Dune, Azzedine Saleck
11 février 2022 jusqu'au 08 mai 2022
Entrepôt
 
   

Tarif

Entrée libre
 

Dune est la première exposition personnelle d’Azzedine Saleck dans une institution artistique française. Le poète et plasticien américano-mauritanien n’est pas étranger au Confort Moderne, et l’exposition s’inscrit dans le sillage d’échanges et de collaborations passées. 

C’est en effet ici que l’artiste expose pour la toute première fois en 2009. Les murs extérieurs du lieu de création portent peut-être encore les traces des poèmes qu’il y avait inscrit. C’est dans une autre exposition collective, Tainted Love (2017-18), qu’il érige quelques années plus tard une tente, un espace qui servira d’écrin pour une peinture d’une autre artiste de l’exposition Apolonia Sokol. Portes, arcs, tentes, clubs, sont des formes que l’artiste réemploie sans cesse.

Monumentales ou miniatures, objets préhensiles ou métaphores textuelles, il invite le spectateur à traverser les seuils et les portails, des paysages et des assemblages toujours construits à plusieurs mains. S’imposent déjà là les thèmes qui innervent la pratique d’Azzedine Saleck. L’artiste revient compulsivement à la construction d’espaces transitionnels, éphémères et intimes, propices à la collaboration.

Il ne faut pourtant pas s’y tromper, malgré la lumière orangée et la chaleur de l’espace d’exposition, Dune n’est pas une invitation à traverser un paysage exotique. Comme les lettres de laiton qui ceignent les murs de l’espace, Dune est un texte à l’horizon. C’est un récit intime et fantasmagorique qui tient du mirage. L’artiste livre la genèse du projet: alors qu’il marchait dans le désert mauritanien, il repère une dune flanquée de deux arbres. Il essaie immédiatement d’en mémoriser la forme, de l’immortaliser sur la pellicule numérique de son appareil photo. Il se prend aussi à rêver d’y inviter des artistes, des ami.e.s et les habitants de Terjit, son village d’enfance, pour partager un de ces moments d’échanges et de poésie que seul l’air brulant du désert rend possible. Son père en fait alors l’acquisition, mais elle disparaît plus tard, emportée par le vent. Seuls sur la parcelle, se tiennent encore les arbres.

Après des essais infructueux en matériaux composites plusieurs années durant, il réalise pour la première fois une composition monumentale avec le sable du désert de Terjit. Une entreprise où s’entremêlent l’impossible, le rêve et l’absurde, et pour laquelle il fait appel à ceux qui habitent encore le village. Réalisée avec le sable inutilisable et inexploitable du désert mauritanien, la dune qui s’élève au milieu du Confort Moderne contient, efface et relève tout à la fois le travail, les gestes, les récits patients de tous ceux qui l’ont foulée, manipulée et rêvée.
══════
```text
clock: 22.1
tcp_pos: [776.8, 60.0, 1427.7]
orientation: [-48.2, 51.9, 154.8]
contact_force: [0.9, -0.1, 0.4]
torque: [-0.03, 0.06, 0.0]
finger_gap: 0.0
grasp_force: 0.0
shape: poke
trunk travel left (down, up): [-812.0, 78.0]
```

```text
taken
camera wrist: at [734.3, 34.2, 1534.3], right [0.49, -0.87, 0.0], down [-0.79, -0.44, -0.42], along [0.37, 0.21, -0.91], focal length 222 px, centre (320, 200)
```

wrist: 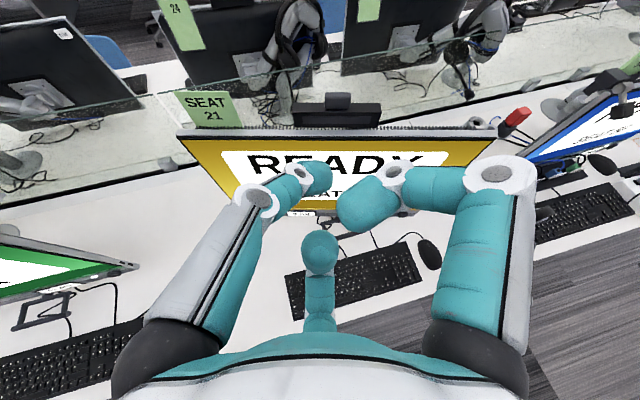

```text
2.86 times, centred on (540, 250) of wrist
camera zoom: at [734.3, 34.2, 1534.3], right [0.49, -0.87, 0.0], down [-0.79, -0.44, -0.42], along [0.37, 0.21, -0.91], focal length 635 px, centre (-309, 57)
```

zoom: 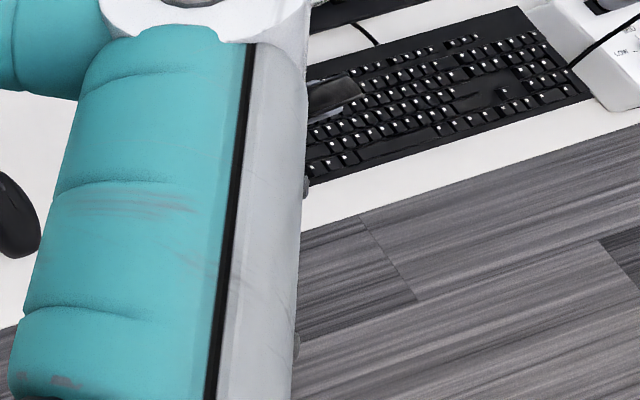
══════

C’est un jeu de mains qui dessine les routes de commerce et de migration, dans le désert ou sur les mers, dans les camions ou dans les containers.

Alors que les tapis au sol de l’espace d’exposition invitent le visiteur à s’assoir, la genèse de Dune nous rappelle la maxime de Werner Herzog selon laquelle « le monde se révèle à ceux qui voyagent à pied. ». Si Dune puise dans le paysage désertique ses terres d’images, l’exposition propose d’explorer le paysage sous un autre angle. Puissante allégorie du temps, du changement et de l’immuabilité, de l’hospitalité et du danger, le sable est également le prétexte à réévaluer le temps et l’espace hors de ses conceptions occidentales, du découpage et de la récursivité de la montre, et des méridiens. Azzedine Saleck double ici ces considérations d’une charge politique avec un entretien qu’il a voulu « entre bédouins », déléguant ainsi la discussion avec Mohamedou Ould Slahi, prisonnier politique de Guantanamo, à son propre père.

Le sociologue Howard Becker nous a donné une définition sociale et interactionelle de l’art. Il soutenait que l’art était une série de mondes qu’il fallait comprendre comme un ensemble de relations durables, opportunistes ou éphémères. Les travailleurs culturels (artistes, administrateur.ice.s, commissaires, fournisseur.eu.s, critiques…) et le public qui y gravitaient, en composaient la constellation. En faisant culminer sa Dune sur le plateau du Confort Moderne, le poète et sculpteur Azzedine Saleck nous invite à explorer le langage, les récits personnels et les déplacements, mais aussi cette dimension collective de l’art qu’il place au centre de son geste et de sa réflexion. Avec cette installation monumentale et dépouillée, l’artiste tente de casser le regard et la chorégraphie au sein du lieu d’exposition. Où que l’on soit autour de la langue de sable, le visiteur peut selon les mots de l’artiste « aller où tu veux, tu es déjà au bon endroit ».